A bona fide rock star

By day, Jacqui Walter is a highly successful National Sales Director who lives in picturesque Daylesford with her rescue cat. But by night, she’s a bona fide rock star.

Jacqui Walter speaking at vic world pride

Jacqui can be found doing her thing at wide and varied venues across the country and most recently she performed at Victoria’s Pride, during the grand finale day-to-night street party. Taking to the stage with her 80s all-women supergroup, the Lost Girls, Jacqui was thrilled to join a line up of LBGTQIA+ artists and musicians celebrating the journey to equality through arts and music.

Jacqui Walter on stage

You are the perfect match for a brand like Stage and Screen. Tell us about your musical career.

I’ve been a touring musician for 30 years, playing bass and singing. In fact, I was still touring when I started working for Stage and Screen 13 years ago, so I could only work part time. Bluehouse is my original band and I’m still playing with them after 29 years. In the last year I’ve also joined The Lost Girls, a really fun all-women cover band that plays 80s hits. I spent about 15 years on the road touring in the US, playing big venues and music festivals with Bluehouse. It was a great way to see the country; we were always up for staying with people instead of at hotels, so I got to see the country through the eyes of the people who live there. We are a pretty clean living band though, so did things like whitewater rafting and exploring national parks.

Jacqui Walter on stage

How do you balance your rockstar lifestyle and a demanding career?

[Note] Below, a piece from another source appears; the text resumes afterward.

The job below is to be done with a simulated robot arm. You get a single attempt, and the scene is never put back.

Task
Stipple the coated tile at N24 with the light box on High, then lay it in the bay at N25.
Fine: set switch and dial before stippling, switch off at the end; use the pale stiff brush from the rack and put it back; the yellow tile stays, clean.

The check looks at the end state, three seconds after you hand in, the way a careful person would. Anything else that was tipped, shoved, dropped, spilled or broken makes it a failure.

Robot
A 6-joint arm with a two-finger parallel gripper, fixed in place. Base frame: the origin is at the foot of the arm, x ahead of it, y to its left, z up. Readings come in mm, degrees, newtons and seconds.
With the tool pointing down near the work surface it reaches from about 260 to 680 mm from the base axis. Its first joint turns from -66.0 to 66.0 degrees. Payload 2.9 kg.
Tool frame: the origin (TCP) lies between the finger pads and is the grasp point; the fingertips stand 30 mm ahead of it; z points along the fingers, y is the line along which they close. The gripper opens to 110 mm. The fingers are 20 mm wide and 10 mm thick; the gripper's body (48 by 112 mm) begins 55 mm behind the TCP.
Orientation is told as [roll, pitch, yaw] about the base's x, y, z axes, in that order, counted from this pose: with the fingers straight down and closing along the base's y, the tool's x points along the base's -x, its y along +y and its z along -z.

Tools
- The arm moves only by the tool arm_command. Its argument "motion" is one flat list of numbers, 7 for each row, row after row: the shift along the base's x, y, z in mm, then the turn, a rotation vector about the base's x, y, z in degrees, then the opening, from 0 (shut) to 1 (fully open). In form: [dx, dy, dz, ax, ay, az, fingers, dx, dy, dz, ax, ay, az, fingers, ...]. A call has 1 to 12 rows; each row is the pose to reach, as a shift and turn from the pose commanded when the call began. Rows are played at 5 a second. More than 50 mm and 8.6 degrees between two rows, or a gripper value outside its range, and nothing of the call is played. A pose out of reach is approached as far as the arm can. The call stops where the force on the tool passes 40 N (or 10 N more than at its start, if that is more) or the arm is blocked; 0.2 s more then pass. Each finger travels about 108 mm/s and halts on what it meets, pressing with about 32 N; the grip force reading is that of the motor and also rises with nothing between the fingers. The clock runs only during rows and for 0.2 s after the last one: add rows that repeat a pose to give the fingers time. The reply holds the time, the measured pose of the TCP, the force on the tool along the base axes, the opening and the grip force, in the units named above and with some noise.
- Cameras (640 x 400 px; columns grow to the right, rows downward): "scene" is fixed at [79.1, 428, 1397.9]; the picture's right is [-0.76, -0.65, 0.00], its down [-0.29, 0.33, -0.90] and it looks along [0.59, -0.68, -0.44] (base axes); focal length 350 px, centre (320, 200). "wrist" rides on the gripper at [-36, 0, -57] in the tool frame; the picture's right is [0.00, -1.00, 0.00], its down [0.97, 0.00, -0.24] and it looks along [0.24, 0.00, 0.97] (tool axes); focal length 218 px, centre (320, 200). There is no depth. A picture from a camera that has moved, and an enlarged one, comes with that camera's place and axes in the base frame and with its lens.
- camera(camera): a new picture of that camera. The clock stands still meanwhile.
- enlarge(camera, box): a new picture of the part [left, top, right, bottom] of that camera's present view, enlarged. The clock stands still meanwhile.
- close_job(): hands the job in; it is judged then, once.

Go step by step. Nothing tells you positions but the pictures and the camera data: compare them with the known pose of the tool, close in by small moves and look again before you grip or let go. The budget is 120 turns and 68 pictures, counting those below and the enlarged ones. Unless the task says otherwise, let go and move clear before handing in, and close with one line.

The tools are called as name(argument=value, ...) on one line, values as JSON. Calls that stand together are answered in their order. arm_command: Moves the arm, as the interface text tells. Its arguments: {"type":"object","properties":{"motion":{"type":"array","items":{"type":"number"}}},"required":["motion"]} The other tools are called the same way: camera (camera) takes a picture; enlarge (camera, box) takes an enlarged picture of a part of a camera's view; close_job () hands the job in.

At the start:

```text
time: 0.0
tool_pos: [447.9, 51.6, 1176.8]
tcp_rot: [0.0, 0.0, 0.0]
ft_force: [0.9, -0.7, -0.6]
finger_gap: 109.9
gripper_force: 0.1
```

It can be difficult at times. There’s no conflicting schedules, but it does mean that I’m rehearsing or playing at night and on weekends. I have regular gigs for both bands – last weekend Bluehouse played in Sydney for World Pride and Lost Girls will be at the Chill Out Festival. I’m able to fit it all in, but it does make for a busy lifestyle.

Jacqui Walter on stage

Have do you feel that the entertainment industries handles the issue of gender equality?

I definitely experienced sexism earlier in my music career. When we were at the height of our touring, we found a lot of parochialism in Australia. Male sound engineers in particular; if you knew what you were talking about or gave specific directions, they branded you as difficult. There was a lot of misogyny in the music industry, but thanks to people telling their stories, there has been a lot of change. Sport has changed as well; there’s a lot more diversity, more equality in pay and in how they travel. I’ve seen that in my time at Stage and Screen. Our women’s sporting teams are some of the best in the world, so it’s only fair that they get equal treatment.